======== Data section ========
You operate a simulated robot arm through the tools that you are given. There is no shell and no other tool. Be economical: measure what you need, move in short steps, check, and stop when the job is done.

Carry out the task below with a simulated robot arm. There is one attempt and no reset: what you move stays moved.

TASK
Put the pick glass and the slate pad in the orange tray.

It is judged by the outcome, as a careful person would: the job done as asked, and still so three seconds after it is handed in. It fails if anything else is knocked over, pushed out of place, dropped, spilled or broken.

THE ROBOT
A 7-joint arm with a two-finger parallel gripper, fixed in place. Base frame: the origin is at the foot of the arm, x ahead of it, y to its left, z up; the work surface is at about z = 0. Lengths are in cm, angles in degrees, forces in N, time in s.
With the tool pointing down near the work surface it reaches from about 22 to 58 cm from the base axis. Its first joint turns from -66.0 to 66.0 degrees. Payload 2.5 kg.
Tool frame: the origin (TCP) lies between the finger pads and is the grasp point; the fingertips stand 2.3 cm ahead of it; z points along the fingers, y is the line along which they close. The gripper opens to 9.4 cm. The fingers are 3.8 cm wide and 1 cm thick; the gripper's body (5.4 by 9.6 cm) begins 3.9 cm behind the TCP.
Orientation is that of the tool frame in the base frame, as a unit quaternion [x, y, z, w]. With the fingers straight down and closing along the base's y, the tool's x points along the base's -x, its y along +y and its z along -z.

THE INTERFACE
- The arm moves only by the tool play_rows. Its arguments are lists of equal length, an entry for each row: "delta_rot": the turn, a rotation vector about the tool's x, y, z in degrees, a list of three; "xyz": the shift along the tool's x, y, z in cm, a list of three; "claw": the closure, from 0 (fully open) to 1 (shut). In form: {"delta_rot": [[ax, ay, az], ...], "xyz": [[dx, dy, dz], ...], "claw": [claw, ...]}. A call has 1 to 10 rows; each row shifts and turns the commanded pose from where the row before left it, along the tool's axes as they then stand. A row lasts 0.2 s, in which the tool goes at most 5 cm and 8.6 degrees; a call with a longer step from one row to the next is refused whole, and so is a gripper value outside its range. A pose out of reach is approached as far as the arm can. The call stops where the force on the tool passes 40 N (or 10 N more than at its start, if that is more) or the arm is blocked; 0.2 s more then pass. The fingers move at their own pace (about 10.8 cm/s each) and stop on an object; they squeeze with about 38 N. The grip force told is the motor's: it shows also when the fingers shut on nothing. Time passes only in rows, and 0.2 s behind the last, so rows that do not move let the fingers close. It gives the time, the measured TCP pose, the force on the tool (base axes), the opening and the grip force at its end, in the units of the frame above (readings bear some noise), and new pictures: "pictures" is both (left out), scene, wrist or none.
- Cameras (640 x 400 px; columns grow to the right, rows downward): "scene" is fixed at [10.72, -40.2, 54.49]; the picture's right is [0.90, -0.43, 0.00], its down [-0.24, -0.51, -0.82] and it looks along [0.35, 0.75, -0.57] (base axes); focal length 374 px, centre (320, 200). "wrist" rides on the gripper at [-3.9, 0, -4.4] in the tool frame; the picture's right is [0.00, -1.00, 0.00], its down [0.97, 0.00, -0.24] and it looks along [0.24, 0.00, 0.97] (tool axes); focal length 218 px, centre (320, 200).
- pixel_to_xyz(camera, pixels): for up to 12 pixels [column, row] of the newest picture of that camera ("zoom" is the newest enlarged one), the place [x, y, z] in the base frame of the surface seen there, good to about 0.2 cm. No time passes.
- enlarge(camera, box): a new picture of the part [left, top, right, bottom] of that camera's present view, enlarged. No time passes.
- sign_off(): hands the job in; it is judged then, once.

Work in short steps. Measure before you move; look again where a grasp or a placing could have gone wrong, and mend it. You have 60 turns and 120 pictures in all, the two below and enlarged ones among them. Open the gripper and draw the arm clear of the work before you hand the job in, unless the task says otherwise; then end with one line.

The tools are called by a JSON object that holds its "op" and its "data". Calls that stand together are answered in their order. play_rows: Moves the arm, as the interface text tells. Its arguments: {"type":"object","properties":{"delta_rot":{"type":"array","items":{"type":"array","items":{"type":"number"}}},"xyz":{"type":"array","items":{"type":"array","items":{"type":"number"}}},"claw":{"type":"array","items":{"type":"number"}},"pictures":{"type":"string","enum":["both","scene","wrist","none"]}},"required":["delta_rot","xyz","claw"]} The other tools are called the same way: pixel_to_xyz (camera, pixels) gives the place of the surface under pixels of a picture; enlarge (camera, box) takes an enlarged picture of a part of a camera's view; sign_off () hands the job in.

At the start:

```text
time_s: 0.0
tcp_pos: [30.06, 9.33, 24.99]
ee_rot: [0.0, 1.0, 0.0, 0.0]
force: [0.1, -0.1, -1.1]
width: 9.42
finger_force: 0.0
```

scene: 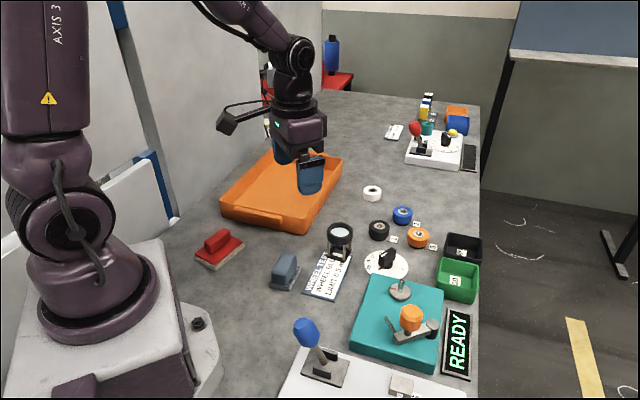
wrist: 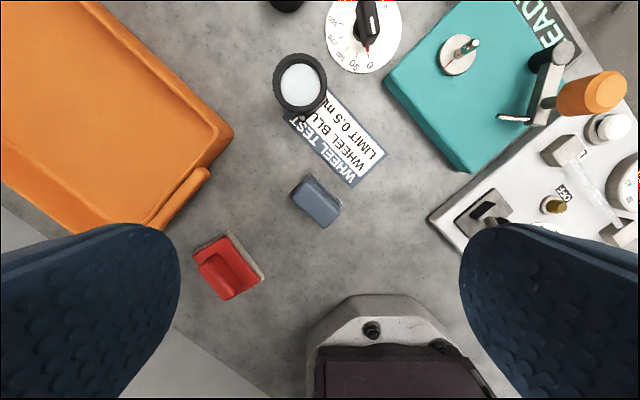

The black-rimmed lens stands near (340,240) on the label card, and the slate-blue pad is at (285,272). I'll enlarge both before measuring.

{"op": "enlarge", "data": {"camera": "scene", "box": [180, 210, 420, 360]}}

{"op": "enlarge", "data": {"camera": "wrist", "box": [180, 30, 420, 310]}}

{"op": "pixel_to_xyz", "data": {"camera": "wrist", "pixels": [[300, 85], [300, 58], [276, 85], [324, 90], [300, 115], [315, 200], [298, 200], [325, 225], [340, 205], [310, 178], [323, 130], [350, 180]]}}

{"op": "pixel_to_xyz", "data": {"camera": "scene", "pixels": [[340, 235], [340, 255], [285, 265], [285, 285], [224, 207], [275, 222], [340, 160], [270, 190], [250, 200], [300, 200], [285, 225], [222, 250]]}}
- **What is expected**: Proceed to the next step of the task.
========
- **What is expected**: Look over the listing above. Pick out and copy every line that includes "judged".

- **Solved problem**:
It is judged by the outcome, as a careful person would: the job done as asked, and still so three seconds after it is handed in. It fails if anything else is knocked over, pushed out of place, dropped, spilled or broken.
- sign_off(): hands the job in; it is judged then, once.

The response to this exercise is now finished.